--- Start of Source ---
What this tests: Fundamental and Technical Analysis

Explanation: When revenue rises but cash from operations falls after payment terms are extended, the main concern is collection risk and revenue quality. The most relevant item is accounts receivable, because it shows whether reported sales are building faster than cash collections.

This is an earnings-quality question. If a company reports higher net income but weaker operating cash flow after giving customers more time to pay, the advisor should focus on the item most directly linked to uncollected sales: accounts receivable. A sharp increase in receivables can signal that revenue is being recognized faster than cash is being collected, which may point to slower collections, weaker customer quality, or more aggressive revenue recognition.

Reviewing receivables helps the advisor assess whether growth is supported by real cash generation. In practice, advisors would also compare receivables growth to sales growth and look at collection metrics such as days sales outstanding and the allowance for doubtful accounts. Inventory is more useful when the concern is unsold product or weak demand, while long-term debt and goodwill relate to leverage and acquisition accounting rather than cash conversion of sales.

  • Inventory mismatch is more relevant when the concern is excess stock or slowing sell-through, not slower customer collections.
  • Leverage focus misses the issue because long-term debt speaks to capital structure, not whether reported sales are turning into cash.
  • Acquisition angle is off-point because goodwill matters for purchase accounting and impairment risk, not collection quality from current-period sales.
--- End of Source ---
--- Start of Provided material ---
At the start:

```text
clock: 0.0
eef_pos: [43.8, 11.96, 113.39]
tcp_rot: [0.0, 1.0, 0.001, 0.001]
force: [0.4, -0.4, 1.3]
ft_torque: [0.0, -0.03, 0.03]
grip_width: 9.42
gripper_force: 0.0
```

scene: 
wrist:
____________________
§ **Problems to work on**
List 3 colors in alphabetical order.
--- End of Provided material ---
§ **Problems to work on**
• A. Give the stretch of the source that starts with "Reviewing receivables helps" and ends with "turning into cash.", unchanged.
• B. Take up the source again after its last words.

§ **Answers for this exercise**
• A.
Reviewing receivables helps the advisor assess whether growth is supported by real cash generation. In practice, advisors would also compare receivables growth to sales growth and look at collection metrics such as days sales outstanding and the allowance for doubtful accounts. Inventory is more useful when the concern is unsold product or weak demand, while long-term debt and goodwill relate to leverage and acquisition accounting rather than cash conversion of sales.

  • Inventory mismatch is more relevant when the concern is excess stock or slowing sell-through, not slower customer collections.
  • Leverage focus misses the issue because long-term debt speaks to capital structure, not whether reported sales are turning into cash.

• B.
Accounts receivable best tests whether reported revenue is converting to cash when payment terms are extended and operating cash flow weakens.


Question 5

Topic: Fundamental and Technical Analysis

A wealth advisor is reviewing a $250,000 sector sleeve for an affluent accumulator who already owns a broad Canadian equity ETF. The client wants a sector tilt with more durable margins if the overall market delivers only modest gains. The advisor’s broad market view is mildly positive, and valuations are comparable.

Artifact: Sector fund note

  • Canadian Railways ETF: Two dominant firms, high capital barriers, contractual pricing, limited substitutes for bulk freight.
  • Specialty Apparel ETF: Fragmented competitors, low switching costs, frequent markdowns, growing online substitution.

Which conclusion is best supported?

  • A. Wait for a stronger bullish market call before making any sector choice.
  • B. Favour the Canadian railways ETF because industry structure is the stronger signal.
  • C. Treat both sector ETFs as equally attractive because the macro view is shared.
  • D. Favour the specialty apparel ETF because the market outlook should dominate.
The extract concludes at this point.